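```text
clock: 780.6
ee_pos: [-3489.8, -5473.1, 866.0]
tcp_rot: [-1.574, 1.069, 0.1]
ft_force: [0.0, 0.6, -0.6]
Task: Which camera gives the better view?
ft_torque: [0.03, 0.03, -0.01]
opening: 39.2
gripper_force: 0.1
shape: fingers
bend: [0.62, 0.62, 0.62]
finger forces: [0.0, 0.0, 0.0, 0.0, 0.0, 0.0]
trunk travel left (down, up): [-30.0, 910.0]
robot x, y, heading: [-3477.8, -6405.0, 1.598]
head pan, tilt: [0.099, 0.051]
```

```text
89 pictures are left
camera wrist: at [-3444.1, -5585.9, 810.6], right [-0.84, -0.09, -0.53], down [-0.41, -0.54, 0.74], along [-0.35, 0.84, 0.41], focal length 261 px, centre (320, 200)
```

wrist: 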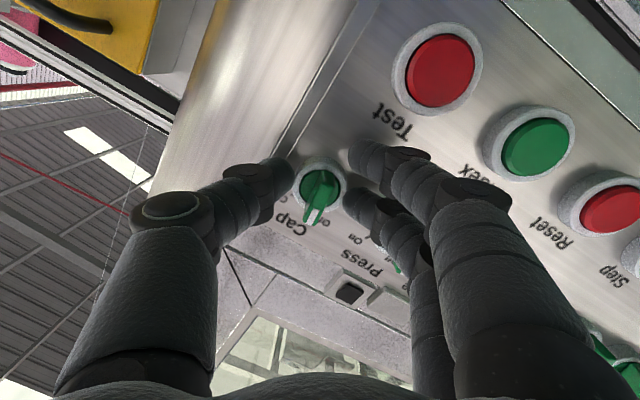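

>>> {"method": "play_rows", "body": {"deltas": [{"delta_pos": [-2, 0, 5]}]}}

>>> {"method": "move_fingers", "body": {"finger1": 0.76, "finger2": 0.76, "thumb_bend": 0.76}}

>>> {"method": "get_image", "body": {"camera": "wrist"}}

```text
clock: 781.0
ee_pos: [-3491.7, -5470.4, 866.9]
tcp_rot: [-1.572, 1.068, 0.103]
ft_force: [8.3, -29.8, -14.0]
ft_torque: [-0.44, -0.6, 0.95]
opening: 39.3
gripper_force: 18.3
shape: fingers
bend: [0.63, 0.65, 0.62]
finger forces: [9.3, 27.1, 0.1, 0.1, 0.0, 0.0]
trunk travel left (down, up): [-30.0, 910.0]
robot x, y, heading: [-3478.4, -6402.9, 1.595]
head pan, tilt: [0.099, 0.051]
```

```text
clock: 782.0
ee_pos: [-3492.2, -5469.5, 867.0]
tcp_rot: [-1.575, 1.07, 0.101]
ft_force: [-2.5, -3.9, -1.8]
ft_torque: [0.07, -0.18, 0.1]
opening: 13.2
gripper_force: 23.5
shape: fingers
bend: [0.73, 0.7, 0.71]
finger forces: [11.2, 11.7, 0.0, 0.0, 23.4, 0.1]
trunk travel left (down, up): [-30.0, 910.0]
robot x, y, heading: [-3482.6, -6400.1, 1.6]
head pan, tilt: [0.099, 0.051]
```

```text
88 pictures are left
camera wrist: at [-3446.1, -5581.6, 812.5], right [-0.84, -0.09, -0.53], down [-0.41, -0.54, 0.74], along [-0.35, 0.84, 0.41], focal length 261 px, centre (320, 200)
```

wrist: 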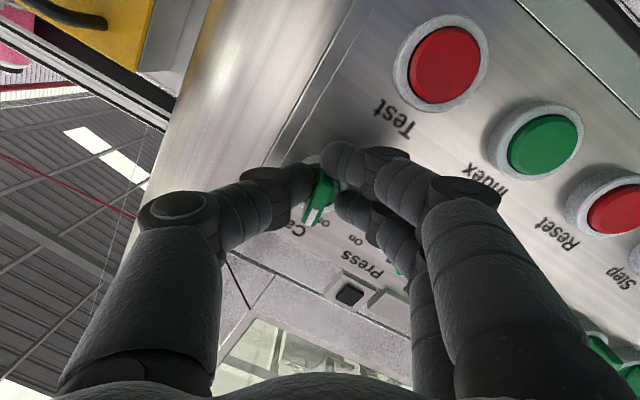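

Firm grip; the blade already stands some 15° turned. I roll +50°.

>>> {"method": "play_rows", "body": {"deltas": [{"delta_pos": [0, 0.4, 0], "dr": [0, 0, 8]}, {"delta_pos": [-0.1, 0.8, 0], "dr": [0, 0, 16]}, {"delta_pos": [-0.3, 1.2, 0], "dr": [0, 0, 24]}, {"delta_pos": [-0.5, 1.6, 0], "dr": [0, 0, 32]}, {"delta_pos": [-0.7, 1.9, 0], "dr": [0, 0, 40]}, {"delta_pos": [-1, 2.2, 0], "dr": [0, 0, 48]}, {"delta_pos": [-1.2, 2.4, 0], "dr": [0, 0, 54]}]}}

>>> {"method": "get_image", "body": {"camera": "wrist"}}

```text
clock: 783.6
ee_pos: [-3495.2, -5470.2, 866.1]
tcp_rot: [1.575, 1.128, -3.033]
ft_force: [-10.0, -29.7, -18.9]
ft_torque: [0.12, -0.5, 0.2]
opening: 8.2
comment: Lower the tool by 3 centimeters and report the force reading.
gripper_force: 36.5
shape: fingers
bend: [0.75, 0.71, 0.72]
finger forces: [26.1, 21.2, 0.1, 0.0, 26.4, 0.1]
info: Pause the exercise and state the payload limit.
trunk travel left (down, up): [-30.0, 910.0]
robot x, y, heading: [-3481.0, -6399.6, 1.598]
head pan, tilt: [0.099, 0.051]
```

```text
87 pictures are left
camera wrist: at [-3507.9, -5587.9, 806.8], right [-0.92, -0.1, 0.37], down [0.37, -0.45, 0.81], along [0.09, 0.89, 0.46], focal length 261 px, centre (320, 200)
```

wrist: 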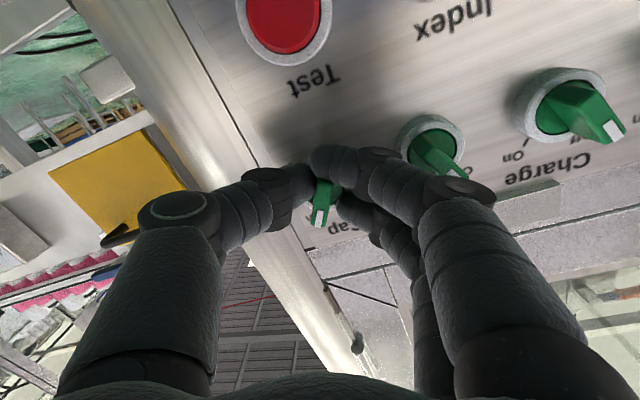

--- --- ---

* Request
Write out the whole listing exactly, and drop the pictures.

* Complete output
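```text
clock: 780.6
ee_pos: [-3489.8, -5473.1, 866.0]
tcp_rot: [-1.574, 1.069, 0.1]
ft_force: [0.0, 0.6, -0.6]
Task: Which camera gives the better view?
ft_torque: [0.03, 0.03, -0.01]
opening: 39.2
gripper_force: 0.1
shape: fingers
bend: [0.62, 0.62, 0.62]
finger forces: [0.0, 0.0, 0.0, 0.0, 0.0, 0.0]
trunk travel left (down, up): [-30.0, 910.0]
robot x, y, heading: [-3477.8, -6405.0, 1.598]
head pan, tilt: [0.099, 0.051]
```

```text
89 pictures are left
camera wrist: at [-3444.1, -5585.9, 810.6], right [-0.84, -0.09, -0.53], down [-0.41, -0.54, 0.74], along [-0.35, 0.84, 0.41], focal length 261 px, centre (320, 200)
```

wrist: 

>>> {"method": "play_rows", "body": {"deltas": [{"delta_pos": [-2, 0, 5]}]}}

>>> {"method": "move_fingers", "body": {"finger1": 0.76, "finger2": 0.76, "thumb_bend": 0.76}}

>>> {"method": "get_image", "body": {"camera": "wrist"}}

```text
clock: 781.0
ee_pos: [-3491.7, -5470.4, 866.9]
tcp_rot: [-1.572, 1.068, 0.103]
ft_force: [8.3, -29.8, -14.0]
ft_torque: [-0.44, -0.6, 0.95]
opening: 39.3
gripper_force: 18.3
shape: fingers
bend: [0.63, 0.65, 0.62]
finger forces: [9.3, 27.1, 0.1, 0.1, 0.0, 0.0]
trunk travel left (down, up): [-30.0, 910.0]
robot x, y, heading: [-3478.4, -6402.9, 1.595]
head pan, tilt: [0.099, 0.051]
```

```text
clock: 782.0
ee_pos: [-3492.2, -5469.5, 867.0]
tcp_rot: [-1.575, 1.07, 0.101]
ft_force: [-2.5, -3.9, -1.8]
ft_torque: [0.07, -0.18, 0.1]
opening: 13.2
gripper_force: 23.5
shape: fingers
bend: [0.73, 0.7, 0.71]
finger forces: [11.2, 11.7, 0.0, 0.0, 23.4, 0.1]
trunk travel left (down, up): [-30.0, 910.0]
robot x, y, heading: [-3482.6, -6400.1, 1.6]
head pan, tilt: [0.099, 0.051]
```

```text
88 pictures are left
camera wrist: at [-3446.1, -5581.6, 812.5], right [-0.84, -0.09, -0.53], down [-0.41, -0.54, 0.74], along [-0.35, 0.84, 0.41], focal length 261 px, centre (320, 200)
```

wrist: 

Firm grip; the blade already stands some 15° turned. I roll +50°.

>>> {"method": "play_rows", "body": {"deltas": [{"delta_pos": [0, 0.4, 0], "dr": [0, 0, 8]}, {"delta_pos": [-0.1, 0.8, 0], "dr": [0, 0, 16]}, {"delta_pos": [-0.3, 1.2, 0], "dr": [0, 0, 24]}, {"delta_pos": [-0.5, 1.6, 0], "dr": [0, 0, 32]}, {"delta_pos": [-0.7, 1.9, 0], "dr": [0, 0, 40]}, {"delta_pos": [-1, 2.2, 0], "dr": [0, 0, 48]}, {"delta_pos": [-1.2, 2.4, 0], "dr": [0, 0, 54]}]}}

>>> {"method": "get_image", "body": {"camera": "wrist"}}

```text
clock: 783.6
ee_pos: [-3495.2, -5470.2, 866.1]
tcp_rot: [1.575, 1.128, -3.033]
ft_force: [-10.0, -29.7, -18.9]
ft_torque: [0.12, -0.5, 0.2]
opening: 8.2
comment: Lower the tool by 3 centimeters and report the force reading.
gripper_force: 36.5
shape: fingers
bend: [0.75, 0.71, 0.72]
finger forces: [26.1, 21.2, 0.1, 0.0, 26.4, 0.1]
info: Pause the exercise and state the payload limit.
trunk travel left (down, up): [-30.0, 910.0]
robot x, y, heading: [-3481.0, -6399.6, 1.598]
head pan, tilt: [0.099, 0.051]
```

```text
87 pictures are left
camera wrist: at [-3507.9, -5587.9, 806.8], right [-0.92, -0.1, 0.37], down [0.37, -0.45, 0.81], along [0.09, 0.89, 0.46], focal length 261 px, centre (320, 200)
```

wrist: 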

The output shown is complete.